- [What you will do]
Locate "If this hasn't" and "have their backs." in the reading passage, and write out these words with everything between them.

- [Reading passage]

Guys,
Something has come up a lot recently that I don't know if I can fix effectively.
Let me just spill it out as honestly as I can. It is not my intent to hurt anyone's feelings, I'm just trying to get it all out on the table because, as I say, it's come up quite often recently.
If this hasn't happened to you, if we haven't discussed it specifically, then I'm not talking about you, okay?
Several times in the past few years, I've had people I regarded as friends, or at the very least people whose posts I enjoy, suddenly drift away from this forum, and often, when they DO mention me and/or this forum, it's with anger, scorn, and sarcasm. When you have no idea what you did to a friend and they're trashing you regularly elsewhere, believe me, it's a rotten feeling. Or, they leave and simmer, or they simply leave with bad feeling and sometimes they don't come back.
This process goes on at every board, I think, but it seems to take on a personal dimension here that the other boards at ILX seem to be a bit more exempt from.
That is, in all cases, the people who leave are mad at me, or disappointed in me, because I didn't have their backs.
GUYS.
Listen, I've had my feelings hurt on message boards plenty of times. I've been mad, I've been sad, I have both over-reacted and under-reacted. I have apologized to people who have treated me quite shabbily, and I have FORGOTTEN to apologize to people who deserved it.
In short, I run the gamut of behavior from good to horrendous, and I confess to the world that to almost everyone's definition, I am a horrible, terrible moderator, possibly the worst ever.

- [Dataset content]
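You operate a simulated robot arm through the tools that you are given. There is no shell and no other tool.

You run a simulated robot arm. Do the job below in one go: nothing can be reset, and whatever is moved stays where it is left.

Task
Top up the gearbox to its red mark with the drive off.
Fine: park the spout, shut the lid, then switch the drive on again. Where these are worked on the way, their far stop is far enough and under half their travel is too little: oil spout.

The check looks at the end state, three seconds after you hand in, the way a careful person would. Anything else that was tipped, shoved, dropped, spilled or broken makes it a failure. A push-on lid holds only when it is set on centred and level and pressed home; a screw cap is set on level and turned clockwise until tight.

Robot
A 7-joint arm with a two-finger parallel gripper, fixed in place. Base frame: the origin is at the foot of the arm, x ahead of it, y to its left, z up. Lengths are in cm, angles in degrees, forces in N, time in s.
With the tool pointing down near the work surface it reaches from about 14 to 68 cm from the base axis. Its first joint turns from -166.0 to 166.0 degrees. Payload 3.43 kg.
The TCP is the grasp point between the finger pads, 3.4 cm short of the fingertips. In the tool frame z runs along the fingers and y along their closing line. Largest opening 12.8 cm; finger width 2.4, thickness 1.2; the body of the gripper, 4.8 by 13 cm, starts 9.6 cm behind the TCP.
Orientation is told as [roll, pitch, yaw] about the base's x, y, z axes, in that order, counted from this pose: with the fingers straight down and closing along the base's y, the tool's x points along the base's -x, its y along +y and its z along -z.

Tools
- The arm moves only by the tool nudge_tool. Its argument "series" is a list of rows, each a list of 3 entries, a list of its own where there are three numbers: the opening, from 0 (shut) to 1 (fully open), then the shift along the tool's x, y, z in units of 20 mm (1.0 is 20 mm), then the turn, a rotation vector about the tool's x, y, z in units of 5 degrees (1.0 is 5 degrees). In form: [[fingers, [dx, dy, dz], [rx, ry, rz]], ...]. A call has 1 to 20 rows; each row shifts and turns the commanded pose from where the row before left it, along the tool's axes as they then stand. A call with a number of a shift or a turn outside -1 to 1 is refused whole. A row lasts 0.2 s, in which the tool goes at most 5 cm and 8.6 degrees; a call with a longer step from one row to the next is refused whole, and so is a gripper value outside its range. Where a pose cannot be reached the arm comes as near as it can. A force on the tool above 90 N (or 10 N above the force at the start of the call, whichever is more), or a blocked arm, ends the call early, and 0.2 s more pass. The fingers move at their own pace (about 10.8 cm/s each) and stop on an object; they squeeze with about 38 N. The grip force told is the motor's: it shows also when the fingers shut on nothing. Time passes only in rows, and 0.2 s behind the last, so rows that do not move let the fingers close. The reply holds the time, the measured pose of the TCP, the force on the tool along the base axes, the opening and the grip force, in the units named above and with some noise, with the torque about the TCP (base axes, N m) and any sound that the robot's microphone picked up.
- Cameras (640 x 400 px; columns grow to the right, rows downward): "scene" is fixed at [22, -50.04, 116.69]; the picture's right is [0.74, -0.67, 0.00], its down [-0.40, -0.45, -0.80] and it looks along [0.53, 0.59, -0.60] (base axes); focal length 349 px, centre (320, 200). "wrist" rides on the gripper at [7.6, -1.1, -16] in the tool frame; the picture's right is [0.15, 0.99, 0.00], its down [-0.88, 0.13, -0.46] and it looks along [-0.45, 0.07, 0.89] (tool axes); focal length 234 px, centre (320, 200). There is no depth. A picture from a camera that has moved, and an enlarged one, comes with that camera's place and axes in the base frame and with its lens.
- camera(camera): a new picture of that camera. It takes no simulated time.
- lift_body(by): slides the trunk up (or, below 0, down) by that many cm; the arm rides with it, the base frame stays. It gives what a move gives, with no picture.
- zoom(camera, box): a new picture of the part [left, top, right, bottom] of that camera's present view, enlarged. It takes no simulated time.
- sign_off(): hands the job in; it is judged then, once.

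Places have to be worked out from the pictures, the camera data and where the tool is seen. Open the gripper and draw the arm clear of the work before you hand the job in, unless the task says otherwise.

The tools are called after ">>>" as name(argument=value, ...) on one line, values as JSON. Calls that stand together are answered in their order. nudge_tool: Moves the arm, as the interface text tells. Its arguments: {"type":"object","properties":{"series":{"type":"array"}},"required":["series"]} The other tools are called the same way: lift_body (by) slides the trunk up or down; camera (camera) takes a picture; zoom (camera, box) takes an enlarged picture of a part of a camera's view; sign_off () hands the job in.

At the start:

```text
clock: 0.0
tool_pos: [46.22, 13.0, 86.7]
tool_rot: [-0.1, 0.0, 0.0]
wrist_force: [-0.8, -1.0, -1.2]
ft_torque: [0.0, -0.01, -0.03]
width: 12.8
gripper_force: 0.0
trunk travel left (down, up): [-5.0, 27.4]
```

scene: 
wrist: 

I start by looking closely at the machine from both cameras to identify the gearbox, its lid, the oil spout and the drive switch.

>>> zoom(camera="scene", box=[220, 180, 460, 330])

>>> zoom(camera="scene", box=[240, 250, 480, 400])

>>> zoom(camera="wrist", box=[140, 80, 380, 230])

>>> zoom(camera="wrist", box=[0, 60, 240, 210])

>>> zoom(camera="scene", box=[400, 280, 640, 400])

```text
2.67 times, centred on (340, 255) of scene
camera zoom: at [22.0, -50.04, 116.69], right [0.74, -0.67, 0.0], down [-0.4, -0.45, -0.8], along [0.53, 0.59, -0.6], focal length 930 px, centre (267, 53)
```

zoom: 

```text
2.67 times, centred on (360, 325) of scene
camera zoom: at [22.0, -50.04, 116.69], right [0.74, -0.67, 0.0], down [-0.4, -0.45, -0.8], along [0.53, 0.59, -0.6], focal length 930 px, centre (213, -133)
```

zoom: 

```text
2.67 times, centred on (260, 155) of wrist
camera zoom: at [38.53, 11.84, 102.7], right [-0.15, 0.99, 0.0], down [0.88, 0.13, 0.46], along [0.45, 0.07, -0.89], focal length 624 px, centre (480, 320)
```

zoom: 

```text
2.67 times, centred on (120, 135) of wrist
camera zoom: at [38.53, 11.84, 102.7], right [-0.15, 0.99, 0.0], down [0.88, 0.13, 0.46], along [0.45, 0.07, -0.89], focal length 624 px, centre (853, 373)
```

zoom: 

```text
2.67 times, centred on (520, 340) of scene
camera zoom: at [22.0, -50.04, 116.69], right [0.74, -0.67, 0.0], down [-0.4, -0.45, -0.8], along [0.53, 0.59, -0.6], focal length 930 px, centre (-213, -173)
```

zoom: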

- [The response]
If this hasn't happened to you, if we haven't discussed it specifically, then I'm not talking about you, okay?
Several times in the past few years, I've had people I regarded as friends, or at the very least people whose posts I enjoy, suddenly drift away from this forum, and often, when they DO mention me and/or this forum, it's with anger, scorn, and sarcasm. When you have no idea what you did to a friend and they're trashing you regularly elsewhere, believe me, it's a rotten feeling. Or, they leave and simmer, or they simply leave with bad feeling and sometimes they don't come back.
This process goes on at every board, I think, but it seems to take on a personal dimension here that the other boards at ILX seem to be a bit more exempt from.
That is, in all cases, the people who leave are mad at me, or disappointed in me, because I didn't have their backs.